The massacre of Kievan Jews at Babi Yar, near Kiev, Ukraine, concluded on this date 75 years ago. When the slaughter was over, 33,771 men, women, and children, civilians all, had been machine-gunned by the Nazi Sonderkommando soldiers in only two days. It set a record for speed combined with bloodthirstiness: other massacres resulted in more dead, but few took so little time to accomplish.

The ravine, a beautiful piece of Ukrainian countryside inside the city of Kiev, was a popular killing spot for the Nazis and collaborators.
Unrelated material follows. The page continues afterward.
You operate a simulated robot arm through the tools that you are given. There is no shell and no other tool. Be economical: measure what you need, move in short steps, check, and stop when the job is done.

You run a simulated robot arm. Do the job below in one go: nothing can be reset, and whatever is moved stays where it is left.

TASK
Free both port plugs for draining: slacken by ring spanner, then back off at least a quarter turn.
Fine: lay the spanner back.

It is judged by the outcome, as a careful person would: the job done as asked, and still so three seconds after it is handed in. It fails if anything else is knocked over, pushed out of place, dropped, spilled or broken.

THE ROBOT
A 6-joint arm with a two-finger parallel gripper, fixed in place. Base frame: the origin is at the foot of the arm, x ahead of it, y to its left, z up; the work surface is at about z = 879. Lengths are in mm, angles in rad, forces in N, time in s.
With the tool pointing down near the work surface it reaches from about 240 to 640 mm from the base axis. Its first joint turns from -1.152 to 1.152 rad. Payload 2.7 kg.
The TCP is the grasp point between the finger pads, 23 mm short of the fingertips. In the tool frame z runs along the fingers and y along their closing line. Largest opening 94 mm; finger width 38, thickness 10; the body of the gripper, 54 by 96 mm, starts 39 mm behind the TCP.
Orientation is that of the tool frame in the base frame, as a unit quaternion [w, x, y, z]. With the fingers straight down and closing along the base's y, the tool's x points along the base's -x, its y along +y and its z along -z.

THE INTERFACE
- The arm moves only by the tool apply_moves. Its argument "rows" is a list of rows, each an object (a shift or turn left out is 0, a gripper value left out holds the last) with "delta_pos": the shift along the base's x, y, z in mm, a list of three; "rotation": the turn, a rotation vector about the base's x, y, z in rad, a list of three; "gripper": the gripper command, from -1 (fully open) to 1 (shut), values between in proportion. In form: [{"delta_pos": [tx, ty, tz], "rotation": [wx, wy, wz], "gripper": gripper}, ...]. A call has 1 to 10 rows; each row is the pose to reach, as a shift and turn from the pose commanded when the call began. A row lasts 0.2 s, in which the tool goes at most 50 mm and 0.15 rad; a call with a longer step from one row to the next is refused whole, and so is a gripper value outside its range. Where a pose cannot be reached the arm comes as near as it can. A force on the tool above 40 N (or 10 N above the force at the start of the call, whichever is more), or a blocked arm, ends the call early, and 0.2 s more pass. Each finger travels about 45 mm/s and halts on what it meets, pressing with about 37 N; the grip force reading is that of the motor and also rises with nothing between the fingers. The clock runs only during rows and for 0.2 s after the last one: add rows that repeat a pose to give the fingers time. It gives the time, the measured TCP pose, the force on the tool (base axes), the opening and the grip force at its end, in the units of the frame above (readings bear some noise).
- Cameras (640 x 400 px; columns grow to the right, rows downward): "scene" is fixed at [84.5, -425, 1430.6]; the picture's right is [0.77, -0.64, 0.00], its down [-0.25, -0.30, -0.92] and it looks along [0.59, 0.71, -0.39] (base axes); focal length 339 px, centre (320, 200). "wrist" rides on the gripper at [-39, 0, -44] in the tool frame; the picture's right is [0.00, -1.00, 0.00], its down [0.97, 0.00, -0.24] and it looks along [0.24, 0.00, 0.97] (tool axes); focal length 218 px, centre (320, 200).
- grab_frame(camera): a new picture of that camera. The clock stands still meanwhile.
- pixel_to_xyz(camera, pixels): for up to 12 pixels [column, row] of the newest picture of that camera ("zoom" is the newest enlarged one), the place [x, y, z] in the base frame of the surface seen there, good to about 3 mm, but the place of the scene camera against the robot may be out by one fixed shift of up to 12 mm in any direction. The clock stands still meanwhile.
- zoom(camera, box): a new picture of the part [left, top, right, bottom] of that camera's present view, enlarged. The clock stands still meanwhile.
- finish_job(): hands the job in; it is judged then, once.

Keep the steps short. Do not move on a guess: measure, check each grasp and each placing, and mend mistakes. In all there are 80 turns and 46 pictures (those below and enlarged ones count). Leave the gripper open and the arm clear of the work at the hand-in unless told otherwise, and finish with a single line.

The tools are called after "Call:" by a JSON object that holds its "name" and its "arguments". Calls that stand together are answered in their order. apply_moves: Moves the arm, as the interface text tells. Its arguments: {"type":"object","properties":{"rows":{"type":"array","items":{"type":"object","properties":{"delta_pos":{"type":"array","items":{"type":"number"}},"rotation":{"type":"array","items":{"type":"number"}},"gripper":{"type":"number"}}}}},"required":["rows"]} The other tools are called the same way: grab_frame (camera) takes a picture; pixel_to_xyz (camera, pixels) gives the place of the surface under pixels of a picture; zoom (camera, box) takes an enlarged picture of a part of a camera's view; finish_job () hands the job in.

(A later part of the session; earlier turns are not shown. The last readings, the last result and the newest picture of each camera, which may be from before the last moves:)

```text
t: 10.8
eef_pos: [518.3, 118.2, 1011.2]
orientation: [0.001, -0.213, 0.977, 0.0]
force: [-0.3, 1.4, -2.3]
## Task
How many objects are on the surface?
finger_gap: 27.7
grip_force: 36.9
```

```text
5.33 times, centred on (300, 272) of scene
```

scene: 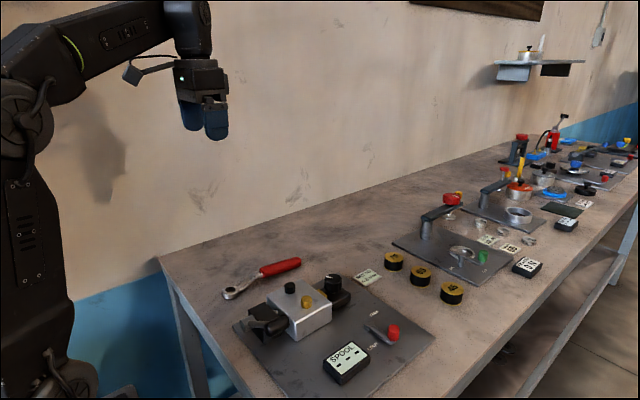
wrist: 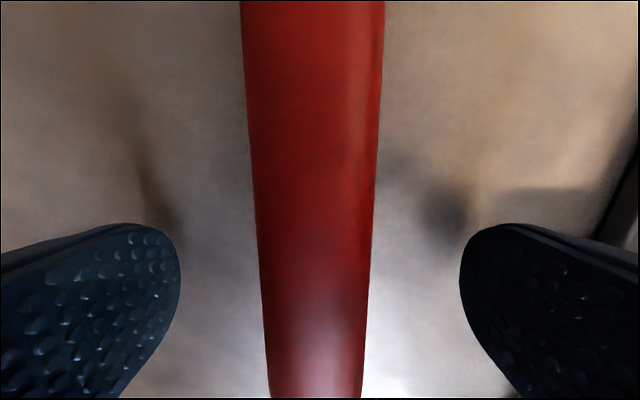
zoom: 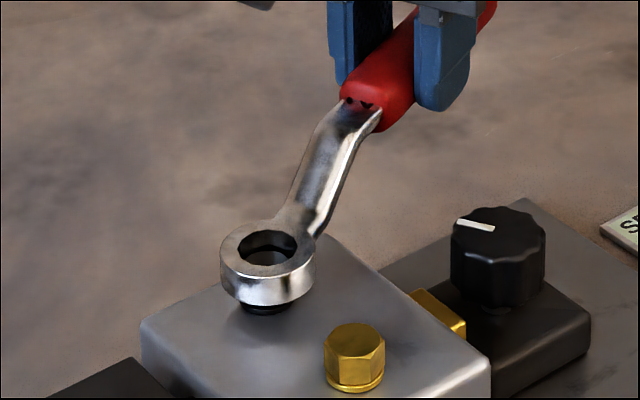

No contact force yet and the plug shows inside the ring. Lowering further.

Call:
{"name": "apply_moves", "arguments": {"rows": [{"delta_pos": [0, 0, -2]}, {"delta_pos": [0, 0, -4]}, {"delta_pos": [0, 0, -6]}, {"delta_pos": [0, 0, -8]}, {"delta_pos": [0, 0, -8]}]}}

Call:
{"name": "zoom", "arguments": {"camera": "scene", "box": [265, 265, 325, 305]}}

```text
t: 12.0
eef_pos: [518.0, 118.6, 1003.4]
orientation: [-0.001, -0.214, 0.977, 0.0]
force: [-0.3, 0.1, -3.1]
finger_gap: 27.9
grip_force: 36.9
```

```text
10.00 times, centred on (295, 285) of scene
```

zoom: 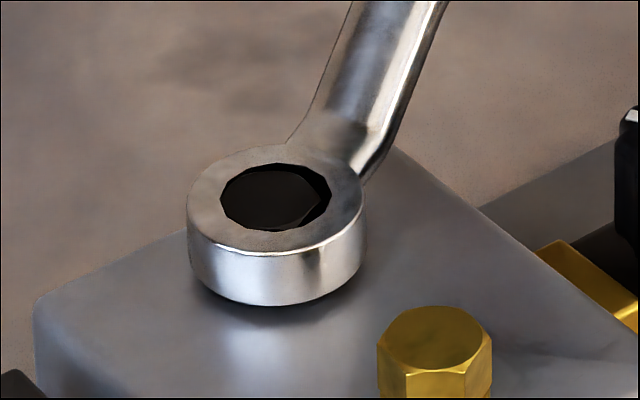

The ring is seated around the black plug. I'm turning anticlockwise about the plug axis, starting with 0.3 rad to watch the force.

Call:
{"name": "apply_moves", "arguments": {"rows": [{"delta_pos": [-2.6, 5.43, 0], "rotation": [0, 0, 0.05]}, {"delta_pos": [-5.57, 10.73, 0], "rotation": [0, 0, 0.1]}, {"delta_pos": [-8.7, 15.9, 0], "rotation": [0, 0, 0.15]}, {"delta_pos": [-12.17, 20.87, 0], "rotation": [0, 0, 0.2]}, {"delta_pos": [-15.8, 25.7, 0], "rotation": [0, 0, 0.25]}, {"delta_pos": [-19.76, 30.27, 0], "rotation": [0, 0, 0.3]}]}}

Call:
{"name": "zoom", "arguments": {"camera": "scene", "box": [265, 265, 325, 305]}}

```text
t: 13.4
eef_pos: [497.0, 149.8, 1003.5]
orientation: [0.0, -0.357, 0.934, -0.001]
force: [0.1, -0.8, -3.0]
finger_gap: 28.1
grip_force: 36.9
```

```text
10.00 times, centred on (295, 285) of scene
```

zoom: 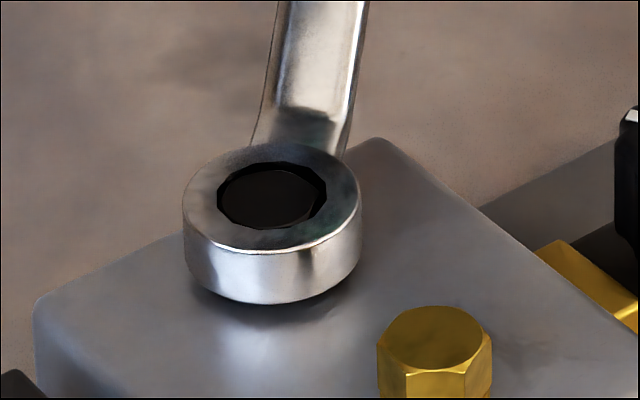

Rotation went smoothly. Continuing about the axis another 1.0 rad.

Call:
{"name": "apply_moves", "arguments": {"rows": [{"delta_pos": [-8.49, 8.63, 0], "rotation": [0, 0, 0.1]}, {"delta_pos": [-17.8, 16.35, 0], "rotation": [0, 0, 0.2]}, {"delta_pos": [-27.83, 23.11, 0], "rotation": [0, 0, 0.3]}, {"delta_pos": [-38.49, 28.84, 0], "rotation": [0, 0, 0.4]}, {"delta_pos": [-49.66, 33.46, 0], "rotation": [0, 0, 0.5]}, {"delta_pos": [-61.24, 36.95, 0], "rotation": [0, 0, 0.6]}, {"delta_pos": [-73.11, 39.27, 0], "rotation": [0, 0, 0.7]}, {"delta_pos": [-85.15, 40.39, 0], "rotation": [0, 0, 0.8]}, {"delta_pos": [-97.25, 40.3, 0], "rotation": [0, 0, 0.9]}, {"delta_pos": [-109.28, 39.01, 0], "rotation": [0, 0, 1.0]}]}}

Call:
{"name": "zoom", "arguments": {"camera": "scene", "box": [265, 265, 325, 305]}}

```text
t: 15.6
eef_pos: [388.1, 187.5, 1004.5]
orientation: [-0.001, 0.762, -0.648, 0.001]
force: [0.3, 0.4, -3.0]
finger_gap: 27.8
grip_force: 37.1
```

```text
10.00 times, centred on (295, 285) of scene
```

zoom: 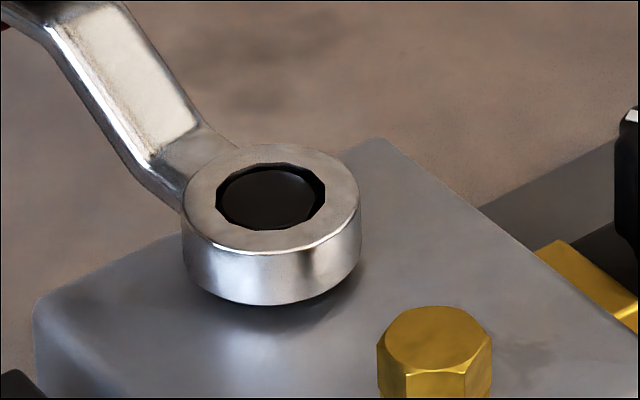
Later massacres of Soviet prisoners of war, and then of those accused of being communist, and then of the Roma population, followed; historians estimate that as many as 100,000 people were slaughtered on this one piece of otherwise quiet land during World War II.

It was not quiet 75 years ago today. The order had gone out to the Jewish population of Kiev on September 26 that each Jew was to report, with papers, to a specific street corner on September 29 at 8:00 a.m. and that any who failed to show up would be shot and killed on sight. The Jews in Kiev complied because the Holocaust was not yet a rumor (mass slaughters were starting to happen, but not in a seemingly organized fashion) and resettlement away from the war zone was what the Nazi government always promised. The Nazis always came through, just in the worst way possible.